Meh. Some people are very intuitive. Dale had observed enough of Shane’s erratic behavior to realize that Shane was capable, and on the brink of, making a bad decision, which led to confiscating the guns, which led to the confrontation in the woods. It’s not a court of law where concrete evidence is needed to make an accusation.
For an example fo how it’s done consider the Godfather II [BEWARE: unboxed spoliers of this 40-year-old movie ahead]. Michael has Fredo killed because Fredo conspired with Hyman Roth to have Michael killed. How does Michael know Fredo betrayed him? Michael already supected Roth but thought there had to be someone on the inside. When Fredo is introduced to Roth’s second Johnny Ola in front of Michael, he awkwardly acts like they never met. Later at the brothel, a drunk Fredo let’s slip that Ola introduced him to the place. So Fredo did know Ola (and Roth). The chain is complete. That’s not spoonfeeding, it’s good story telling.
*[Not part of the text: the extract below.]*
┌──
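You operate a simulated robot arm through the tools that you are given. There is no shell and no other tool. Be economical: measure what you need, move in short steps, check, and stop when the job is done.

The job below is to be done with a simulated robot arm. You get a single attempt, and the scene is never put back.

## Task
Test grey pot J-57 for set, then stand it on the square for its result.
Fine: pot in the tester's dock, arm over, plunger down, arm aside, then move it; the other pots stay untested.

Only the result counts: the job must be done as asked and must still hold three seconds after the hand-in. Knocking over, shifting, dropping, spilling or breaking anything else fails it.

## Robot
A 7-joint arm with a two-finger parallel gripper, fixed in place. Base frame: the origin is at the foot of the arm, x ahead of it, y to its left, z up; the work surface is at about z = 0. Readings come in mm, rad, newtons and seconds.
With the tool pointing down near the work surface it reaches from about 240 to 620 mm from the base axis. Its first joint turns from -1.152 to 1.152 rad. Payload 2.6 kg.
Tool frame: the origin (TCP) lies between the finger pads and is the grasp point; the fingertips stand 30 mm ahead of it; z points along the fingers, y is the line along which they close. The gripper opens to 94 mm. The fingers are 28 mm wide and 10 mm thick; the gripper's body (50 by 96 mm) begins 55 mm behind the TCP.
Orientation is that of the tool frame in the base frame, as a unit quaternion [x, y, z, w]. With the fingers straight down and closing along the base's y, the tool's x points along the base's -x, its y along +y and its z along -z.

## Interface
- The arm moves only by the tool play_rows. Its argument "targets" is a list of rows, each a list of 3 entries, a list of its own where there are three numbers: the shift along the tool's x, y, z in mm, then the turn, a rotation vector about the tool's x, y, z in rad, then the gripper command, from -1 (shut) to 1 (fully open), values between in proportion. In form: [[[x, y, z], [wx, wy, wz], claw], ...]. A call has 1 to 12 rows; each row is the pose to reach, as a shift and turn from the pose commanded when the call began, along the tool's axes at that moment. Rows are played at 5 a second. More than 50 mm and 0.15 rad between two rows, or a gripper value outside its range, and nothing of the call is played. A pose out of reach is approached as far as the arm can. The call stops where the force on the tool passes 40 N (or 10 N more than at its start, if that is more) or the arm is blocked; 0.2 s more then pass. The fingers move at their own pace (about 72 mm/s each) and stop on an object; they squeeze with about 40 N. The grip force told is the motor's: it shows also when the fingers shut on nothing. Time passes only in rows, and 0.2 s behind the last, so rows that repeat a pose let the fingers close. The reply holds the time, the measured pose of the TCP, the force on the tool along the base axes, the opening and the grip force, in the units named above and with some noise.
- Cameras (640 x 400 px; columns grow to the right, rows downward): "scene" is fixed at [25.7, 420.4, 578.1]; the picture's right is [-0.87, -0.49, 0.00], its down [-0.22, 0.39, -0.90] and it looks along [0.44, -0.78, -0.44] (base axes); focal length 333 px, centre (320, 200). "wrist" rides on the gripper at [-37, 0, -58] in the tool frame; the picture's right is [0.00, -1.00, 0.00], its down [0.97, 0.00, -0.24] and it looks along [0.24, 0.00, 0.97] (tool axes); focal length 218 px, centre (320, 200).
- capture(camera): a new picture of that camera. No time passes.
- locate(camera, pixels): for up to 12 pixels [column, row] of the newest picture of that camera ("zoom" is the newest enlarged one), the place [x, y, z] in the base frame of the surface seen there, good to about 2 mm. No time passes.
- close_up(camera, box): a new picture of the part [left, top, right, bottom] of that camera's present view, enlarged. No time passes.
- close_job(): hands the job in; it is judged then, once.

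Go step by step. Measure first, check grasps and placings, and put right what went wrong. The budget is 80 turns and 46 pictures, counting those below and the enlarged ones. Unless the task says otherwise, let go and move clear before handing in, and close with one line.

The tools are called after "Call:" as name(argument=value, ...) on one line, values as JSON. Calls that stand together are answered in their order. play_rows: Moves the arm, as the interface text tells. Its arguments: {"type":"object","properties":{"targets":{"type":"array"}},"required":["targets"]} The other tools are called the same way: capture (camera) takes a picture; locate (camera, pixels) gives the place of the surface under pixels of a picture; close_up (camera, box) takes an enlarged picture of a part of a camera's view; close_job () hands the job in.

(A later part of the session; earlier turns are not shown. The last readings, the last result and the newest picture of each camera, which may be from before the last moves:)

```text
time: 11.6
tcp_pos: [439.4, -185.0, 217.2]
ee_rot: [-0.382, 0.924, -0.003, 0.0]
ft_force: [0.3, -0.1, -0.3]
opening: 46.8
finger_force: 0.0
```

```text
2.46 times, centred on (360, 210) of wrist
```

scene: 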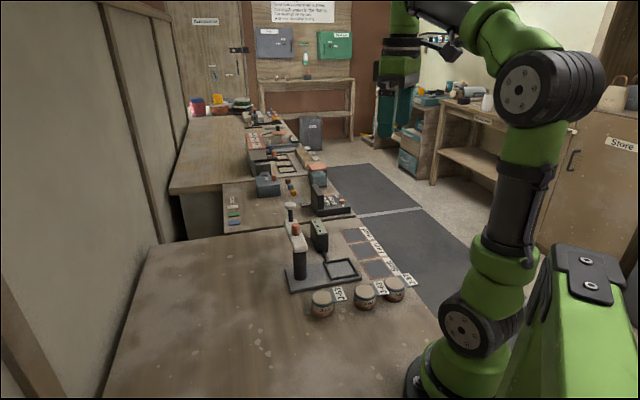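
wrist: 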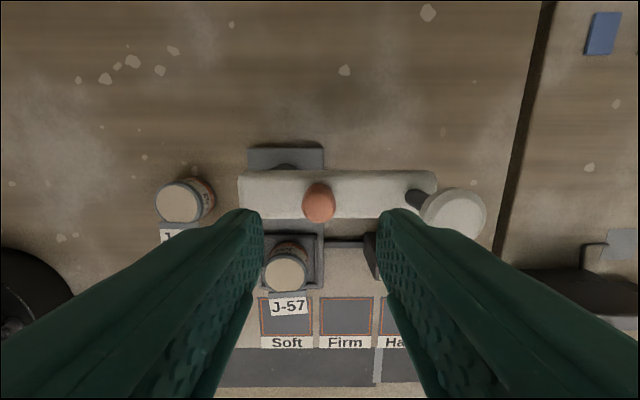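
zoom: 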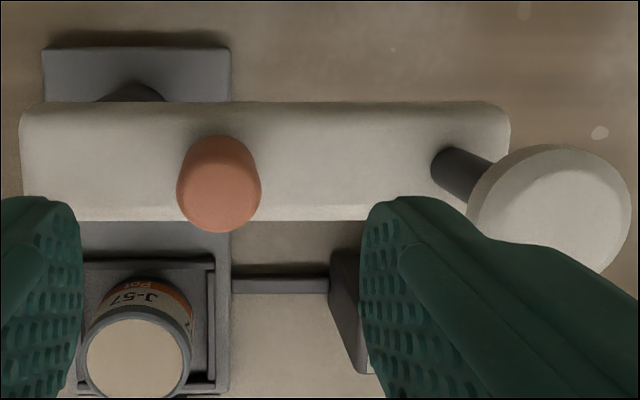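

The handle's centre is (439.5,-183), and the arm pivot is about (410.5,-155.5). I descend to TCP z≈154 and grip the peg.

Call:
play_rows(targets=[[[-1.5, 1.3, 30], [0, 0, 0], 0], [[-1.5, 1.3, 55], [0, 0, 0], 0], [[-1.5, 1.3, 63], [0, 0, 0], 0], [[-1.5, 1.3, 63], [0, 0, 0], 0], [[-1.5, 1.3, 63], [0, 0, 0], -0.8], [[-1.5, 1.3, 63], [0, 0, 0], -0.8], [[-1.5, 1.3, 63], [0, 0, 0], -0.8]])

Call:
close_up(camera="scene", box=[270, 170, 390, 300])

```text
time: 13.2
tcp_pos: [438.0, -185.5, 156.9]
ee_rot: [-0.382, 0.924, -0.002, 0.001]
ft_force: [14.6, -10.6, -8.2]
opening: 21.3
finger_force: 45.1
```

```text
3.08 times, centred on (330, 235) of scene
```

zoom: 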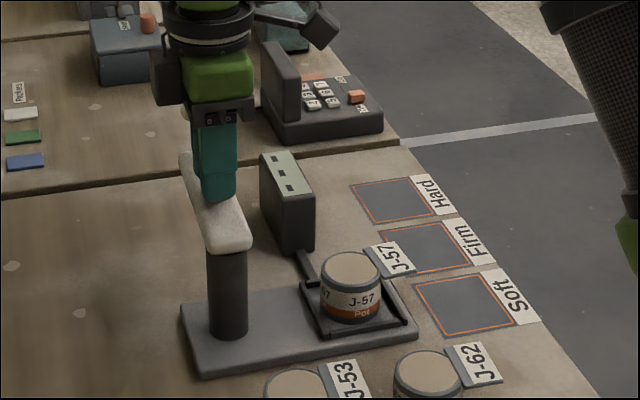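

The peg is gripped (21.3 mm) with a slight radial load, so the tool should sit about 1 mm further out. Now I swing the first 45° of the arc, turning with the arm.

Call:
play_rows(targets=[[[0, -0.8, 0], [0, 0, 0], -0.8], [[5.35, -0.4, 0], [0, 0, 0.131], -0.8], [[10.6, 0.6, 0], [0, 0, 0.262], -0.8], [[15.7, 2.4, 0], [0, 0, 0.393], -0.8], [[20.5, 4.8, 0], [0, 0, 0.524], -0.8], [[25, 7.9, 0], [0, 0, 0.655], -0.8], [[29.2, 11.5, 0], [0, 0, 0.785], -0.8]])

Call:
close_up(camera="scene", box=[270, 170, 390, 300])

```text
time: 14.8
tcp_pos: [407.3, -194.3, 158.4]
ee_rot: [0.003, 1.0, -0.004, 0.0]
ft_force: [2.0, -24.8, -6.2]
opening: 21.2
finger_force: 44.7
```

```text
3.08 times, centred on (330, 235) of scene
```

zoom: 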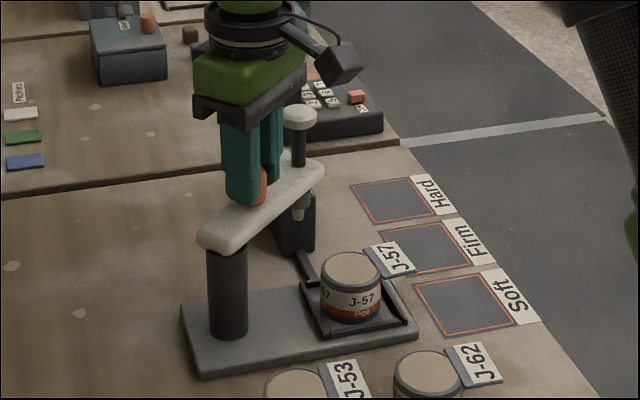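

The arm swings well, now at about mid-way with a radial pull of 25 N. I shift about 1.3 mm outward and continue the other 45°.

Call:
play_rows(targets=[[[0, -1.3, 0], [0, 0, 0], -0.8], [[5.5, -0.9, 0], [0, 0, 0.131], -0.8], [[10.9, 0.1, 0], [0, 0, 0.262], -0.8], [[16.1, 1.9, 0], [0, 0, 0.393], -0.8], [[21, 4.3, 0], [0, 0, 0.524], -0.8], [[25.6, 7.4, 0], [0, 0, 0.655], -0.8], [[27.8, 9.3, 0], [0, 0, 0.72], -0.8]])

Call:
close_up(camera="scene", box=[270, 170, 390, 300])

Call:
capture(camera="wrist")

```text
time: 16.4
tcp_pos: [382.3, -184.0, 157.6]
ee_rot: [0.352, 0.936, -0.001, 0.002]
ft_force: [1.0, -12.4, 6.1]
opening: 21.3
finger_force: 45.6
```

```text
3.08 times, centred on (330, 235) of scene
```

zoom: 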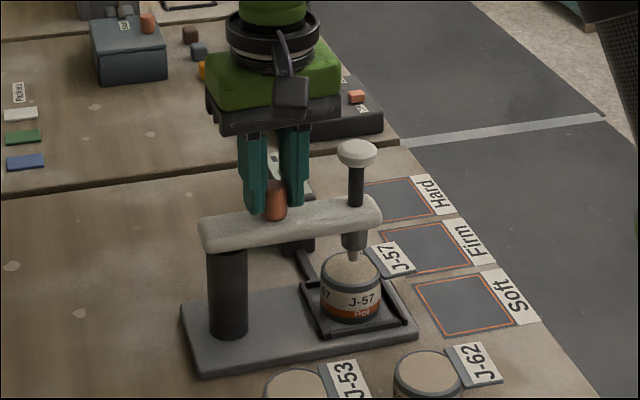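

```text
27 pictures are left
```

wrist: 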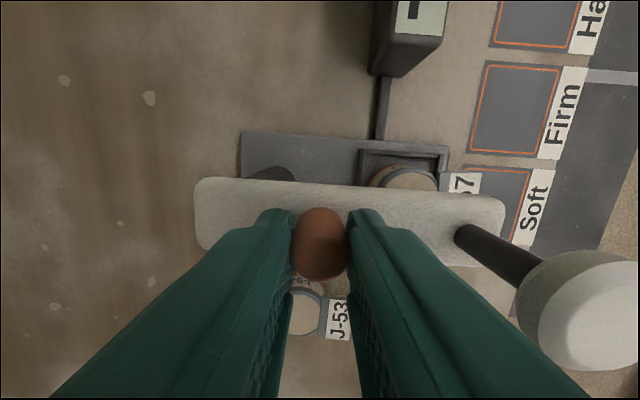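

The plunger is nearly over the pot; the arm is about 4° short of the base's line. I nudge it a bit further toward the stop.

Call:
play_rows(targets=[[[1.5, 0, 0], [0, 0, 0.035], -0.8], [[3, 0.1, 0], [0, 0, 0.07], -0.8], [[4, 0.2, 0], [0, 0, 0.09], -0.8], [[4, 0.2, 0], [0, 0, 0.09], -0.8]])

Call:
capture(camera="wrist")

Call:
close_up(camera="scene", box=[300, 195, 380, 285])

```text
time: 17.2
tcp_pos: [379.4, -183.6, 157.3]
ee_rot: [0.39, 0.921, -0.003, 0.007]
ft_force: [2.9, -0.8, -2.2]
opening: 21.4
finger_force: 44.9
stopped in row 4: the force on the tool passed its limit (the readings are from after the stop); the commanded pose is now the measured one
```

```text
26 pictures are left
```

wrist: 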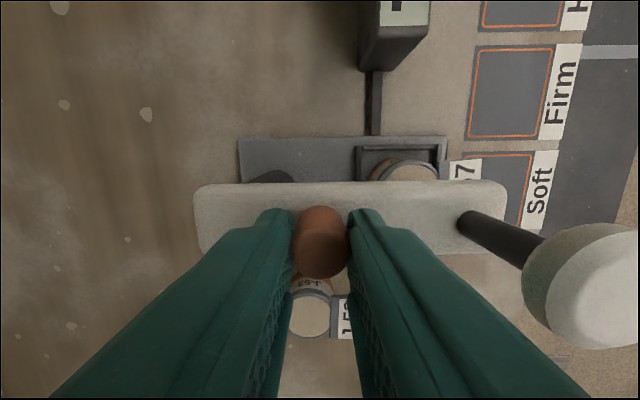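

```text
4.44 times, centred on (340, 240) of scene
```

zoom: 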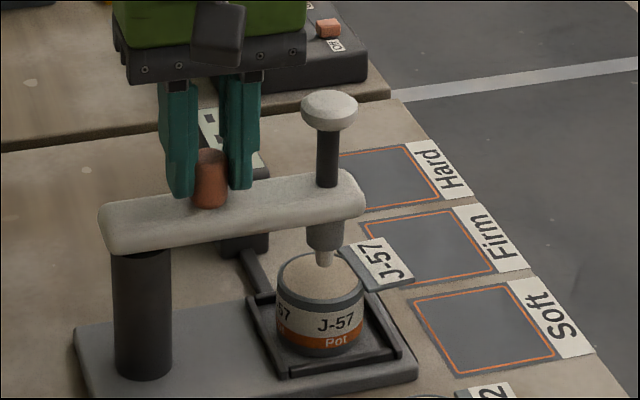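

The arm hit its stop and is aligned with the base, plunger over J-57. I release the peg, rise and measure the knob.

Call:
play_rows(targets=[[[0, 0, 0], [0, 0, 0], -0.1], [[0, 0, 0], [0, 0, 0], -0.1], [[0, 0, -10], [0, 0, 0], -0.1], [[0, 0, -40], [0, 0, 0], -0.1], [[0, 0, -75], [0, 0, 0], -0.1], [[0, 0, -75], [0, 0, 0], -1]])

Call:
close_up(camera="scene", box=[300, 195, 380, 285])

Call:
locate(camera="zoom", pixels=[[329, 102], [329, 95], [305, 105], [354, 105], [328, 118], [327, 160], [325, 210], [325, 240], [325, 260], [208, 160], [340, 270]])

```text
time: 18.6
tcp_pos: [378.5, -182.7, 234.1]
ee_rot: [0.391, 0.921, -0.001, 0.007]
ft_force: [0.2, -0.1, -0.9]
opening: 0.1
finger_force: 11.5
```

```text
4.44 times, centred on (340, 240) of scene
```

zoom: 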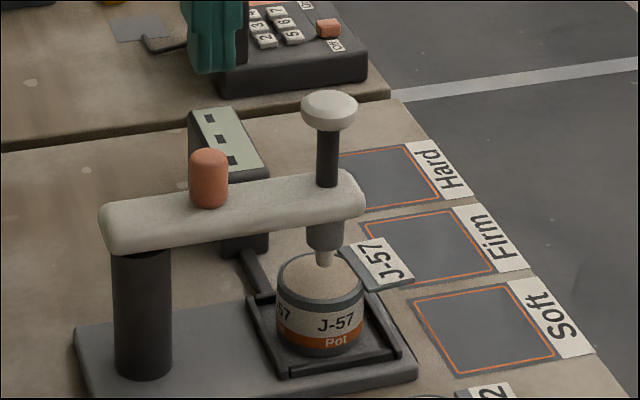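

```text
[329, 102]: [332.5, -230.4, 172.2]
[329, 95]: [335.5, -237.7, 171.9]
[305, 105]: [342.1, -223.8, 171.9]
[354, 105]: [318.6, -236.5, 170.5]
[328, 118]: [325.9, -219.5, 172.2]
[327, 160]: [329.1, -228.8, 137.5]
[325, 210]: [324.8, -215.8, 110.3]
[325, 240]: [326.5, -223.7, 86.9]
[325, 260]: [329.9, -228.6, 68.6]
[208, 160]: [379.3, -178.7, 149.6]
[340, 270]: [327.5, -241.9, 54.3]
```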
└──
Btu what if Fredo never mentioned Ola at the brothel. We might conclude that Michael was suspicious of Fredo’s familairty with a Havanna brothel, but that seems like a stretch. Michael has to connect Fredo to Ola. In the case of TWD, Dale has to connect Rick’s gun to Otis.
I guess I could live with the Dale-is-just-intuitive argument if they hadn’t tried to make it about the guns. If it’s about the guns then we need to know how Dale knew Otis had Rick’s gun. We should not be left to fill that in on or own.